In the shade of the sacks are disused paint cans. Hanging on the veranda of the chicken coop are one-litre plastic soda bottles. All teem with crops.

Nakabaale, a mother of three, trains others in the farming techniques for the equivalent of about €5.50. She earns about €275 a month from tutoring and from the sale of seedlings and crops, mostly onions and tomatoes.

Operations such as Nakabaale's make very good sense in urban settings, says Richard Mugisha, an agricultural consultant at AgriProFocus Uganda, which promotes farmer entrepreneurship in low- and middle-income countries.

No need for rain

“We need people, especially in the urban areas, to engage in agriculture, regardless of limited land,” Mugisha says. “Sack gardening does not call for big space, and the farmer gets to harvest all year long – sack farming waits for no rain, but only calls for a bit of watering.”

For locals, market-bought fresh fruit and vegetables are often unaffordable, even when available.
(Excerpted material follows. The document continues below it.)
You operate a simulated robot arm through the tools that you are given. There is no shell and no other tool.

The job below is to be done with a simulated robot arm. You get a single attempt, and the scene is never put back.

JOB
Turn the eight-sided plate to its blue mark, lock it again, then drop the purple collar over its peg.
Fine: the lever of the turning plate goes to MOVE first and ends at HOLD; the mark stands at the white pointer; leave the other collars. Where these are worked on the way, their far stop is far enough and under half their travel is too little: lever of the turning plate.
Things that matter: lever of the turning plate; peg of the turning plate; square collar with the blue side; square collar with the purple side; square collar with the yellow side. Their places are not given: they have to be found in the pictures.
The urban poor spend an estimated 50 to 70 per cent of their income on food, twice as much as their rural counterparts. So they are the most vulnerable to price increases.
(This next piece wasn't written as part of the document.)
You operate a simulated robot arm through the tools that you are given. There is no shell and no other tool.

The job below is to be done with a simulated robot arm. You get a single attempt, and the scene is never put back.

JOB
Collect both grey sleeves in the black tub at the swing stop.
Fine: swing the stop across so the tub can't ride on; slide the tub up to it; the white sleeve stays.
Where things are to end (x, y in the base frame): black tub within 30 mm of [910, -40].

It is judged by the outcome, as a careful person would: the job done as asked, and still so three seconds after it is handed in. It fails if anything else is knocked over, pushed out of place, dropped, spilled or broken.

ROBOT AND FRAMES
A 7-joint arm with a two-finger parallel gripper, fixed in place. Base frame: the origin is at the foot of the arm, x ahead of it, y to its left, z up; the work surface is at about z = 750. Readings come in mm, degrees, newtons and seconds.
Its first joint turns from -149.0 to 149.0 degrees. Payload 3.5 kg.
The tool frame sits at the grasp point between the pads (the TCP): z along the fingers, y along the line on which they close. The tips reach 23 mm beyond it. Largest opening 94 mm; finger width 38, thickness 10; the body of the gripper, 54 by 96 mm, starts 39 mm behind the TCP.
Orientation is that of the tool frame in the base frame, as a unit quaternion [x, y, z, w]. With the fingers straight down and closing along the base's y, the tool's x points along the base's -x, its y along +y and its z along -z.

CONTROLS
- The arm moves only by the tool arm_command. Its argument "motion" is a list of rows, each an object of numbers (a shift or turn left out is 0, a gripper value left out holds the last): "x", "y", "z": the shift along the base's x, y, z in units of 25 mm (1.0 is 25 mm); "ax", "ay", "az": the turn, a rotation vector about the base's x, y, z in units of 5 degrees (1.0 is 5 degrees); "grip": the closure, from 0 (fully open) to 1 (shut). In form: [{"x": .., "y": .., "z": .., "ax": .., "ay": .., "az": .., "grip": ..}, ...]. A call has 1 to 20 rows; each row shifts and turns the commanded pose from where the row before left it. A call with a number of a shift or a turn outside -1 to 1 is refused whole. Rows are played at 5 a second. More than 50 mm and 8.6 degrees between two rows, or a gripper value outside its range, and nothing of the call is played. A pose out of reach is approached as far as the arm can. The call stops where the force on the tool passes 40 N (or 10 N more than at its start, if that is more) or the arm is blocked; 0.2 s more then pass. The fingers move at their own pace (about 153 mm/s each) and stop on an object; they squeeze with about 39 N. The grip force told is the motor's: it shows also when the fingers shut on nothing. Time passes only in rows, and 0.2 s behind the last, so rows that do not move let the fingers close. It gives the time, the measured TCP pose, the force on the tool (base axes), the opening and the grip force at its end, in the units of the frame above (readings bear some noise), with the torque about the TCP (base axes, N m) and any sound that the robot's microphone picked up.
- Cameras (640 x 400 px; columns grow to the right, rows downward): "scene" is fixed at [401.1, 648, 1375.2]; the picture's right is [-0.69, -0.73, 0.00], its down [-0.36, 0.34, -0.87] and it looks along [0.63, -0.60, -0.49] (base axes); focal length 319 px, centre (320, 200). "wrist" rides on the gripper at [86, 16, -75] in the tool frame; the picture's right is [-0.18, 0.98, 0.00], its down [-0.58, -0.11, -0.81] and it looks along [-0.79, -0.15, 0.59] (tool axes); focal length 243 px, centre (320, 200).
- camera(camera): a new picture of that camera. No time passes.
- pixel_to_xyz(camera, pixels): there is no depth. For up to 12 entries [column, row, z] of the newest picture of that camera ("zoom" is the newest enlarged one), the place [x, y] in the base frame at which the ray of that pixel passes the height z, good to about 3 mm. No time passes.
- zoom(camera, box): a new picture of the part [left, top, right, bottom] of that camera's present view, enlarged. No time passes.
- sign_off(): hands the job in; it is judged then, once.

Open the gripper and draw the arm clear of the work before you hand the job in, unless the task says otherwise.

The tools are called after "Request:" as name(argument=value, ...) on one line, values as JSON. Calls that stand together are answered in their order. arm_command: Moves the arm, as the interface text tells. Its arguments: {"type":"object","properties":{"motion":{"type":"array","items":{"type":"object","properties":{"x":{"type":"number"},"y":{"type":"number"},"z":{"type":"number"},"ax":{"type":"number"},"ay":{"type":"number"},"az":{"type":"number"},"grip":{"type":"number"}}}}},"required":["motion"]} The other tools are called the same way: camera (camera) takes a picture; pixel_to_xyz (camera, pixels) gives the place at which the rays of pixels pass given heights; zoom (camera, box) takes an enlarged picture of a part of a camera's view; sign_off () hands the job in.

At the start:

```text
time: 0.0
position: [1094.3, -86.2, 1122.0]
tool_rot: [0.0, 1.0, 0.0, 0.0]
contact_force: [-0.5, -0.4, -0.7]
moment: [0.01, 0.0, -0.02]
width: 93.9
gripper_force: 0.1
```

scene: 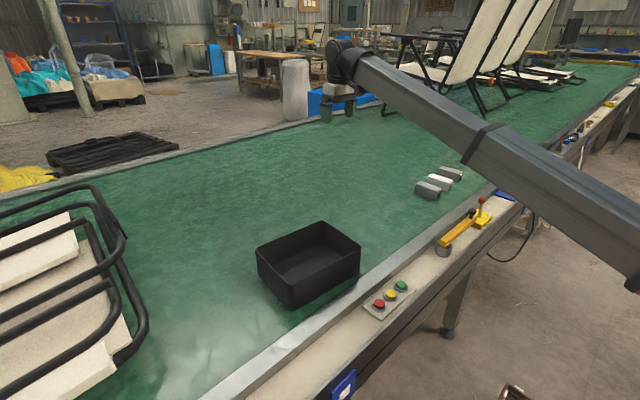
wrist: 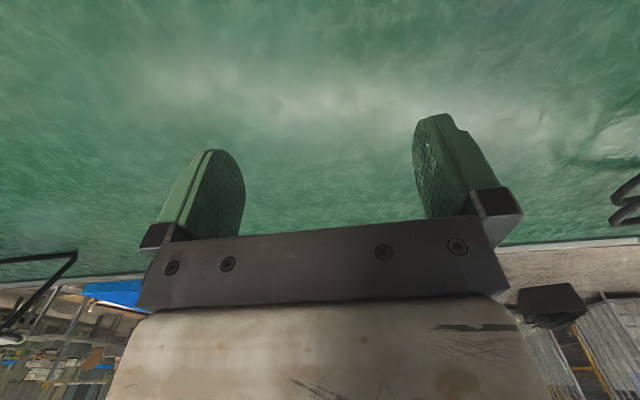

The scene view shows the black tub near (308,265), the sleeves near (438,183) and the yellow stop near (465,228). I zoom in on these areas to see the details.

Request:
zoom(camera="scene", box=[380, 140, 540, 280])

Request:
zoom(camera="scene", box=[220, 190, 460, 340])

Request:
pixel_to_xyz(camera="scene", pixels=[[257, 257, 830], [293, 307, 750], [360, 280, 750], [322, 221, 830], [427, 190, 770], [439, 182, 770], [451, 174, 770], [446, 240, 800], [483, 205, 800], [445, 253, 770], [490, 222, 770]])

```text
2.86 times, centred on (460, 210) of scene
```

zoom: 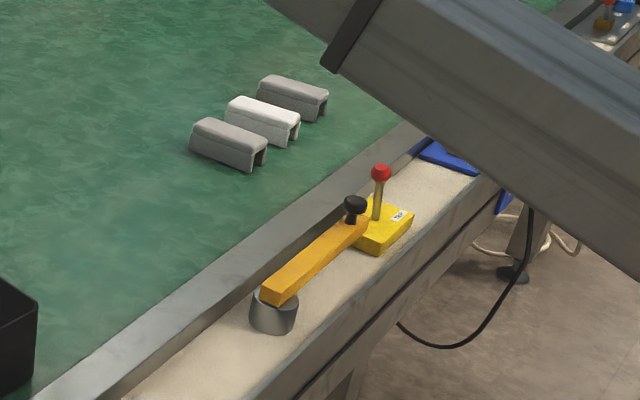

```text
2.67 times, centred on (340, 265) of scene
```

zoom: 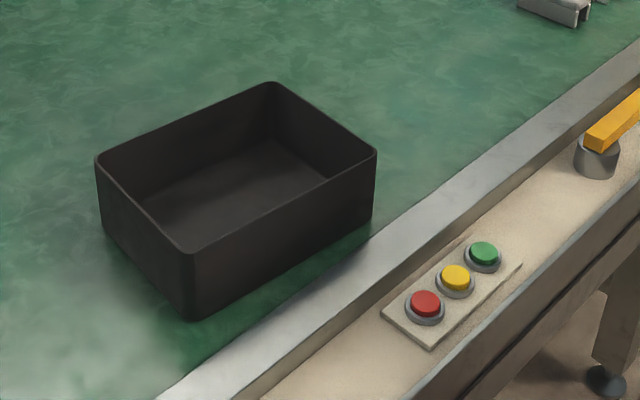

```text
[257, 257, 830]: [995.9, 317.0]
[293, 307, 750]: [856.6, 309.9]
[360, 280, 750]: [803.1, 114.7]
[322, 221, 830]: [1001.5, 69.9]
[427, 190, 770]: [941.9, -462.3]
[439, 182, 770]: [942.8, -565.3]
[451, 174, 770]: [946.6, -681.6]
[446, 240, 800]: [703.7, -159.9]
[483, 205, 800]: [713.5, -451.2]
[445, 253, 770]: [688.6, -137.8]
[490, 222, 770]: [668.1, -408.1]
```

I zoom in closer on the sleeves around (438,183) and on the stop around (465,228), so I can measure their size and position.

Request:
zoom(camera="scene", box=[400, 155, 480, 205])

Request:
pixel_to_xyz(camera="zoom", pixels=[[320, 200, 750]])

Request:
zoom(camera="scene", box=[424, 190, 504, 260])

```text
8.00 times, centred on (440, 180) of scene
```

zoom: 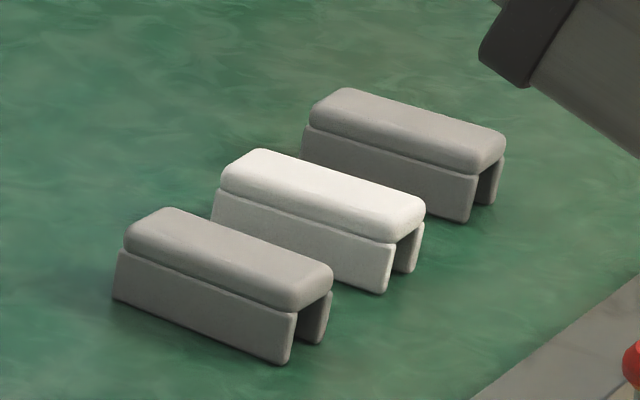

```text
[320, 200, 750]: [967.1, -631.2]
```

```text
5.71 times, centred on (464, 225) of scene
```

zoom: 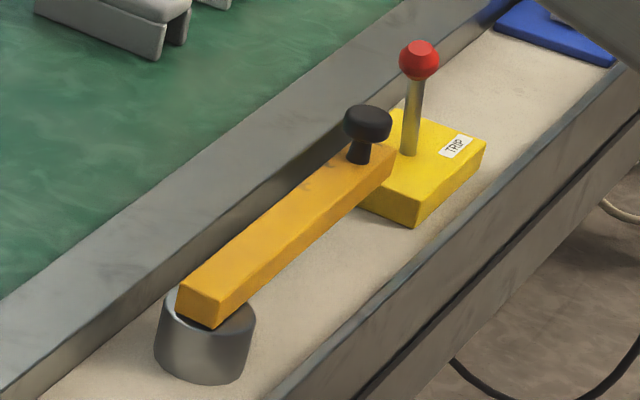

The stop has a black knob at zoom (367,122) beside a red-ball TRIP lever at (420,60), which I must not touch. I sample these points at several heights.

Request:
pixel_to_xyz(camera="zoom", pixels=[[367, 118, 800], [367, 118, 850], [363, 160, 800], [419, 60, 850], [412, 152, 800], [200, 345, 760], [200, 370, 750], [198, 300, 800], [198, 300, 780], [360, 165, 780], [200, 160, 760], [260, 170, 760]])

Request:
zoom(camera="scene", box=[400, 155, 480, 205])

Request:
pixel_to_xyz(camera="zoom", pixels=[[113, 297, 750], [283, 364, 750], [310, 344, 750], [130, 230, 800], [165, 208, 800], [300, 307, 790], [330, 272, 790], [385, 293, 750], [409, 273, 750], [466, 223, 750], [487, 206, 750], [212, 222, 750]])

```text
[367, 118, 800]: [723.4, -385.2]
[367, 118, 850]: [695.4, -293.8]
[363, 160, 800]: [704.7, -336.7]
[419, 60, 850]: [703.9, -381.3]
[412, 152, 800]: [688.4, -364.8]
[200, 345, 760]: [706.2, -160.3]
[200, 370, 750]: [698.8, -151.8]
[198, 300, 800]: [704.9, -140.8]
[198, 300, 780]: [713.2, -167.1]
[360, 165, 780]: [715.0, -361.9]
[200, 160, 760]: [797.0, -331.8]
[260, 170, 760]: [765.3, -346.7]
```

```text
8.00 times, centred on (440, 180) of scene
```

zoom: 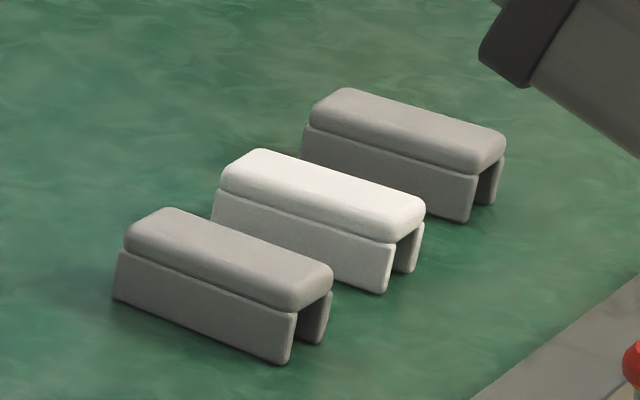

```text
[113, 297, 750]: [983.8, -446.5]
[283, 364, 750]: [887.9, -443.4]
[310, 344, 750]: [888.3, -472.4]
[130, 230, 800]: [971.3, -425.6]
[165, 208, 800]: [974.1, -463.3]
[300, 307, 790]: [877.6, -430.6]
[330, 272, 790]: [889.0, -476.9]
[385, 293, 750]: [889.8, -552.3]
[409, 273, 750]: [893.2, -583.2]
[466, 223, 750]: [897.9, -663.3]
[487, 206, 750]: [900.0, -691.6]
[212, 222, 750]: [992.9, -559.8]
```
When money is short, people will tend to adjust consumption towards high-calorie foods with low nutritional value. Urban agriculture has the capacity to overcome this situation by providing a secure source of nutritional food.

For Nakabaale the business has been a huge help. “I have kept my three children in school. We don’t buy foodstuffs from the market, because, much as I sell most of the food crops I produce, there is always enough left for home consumption,” she says before turning to greet some neighbours who have come to buy her produce.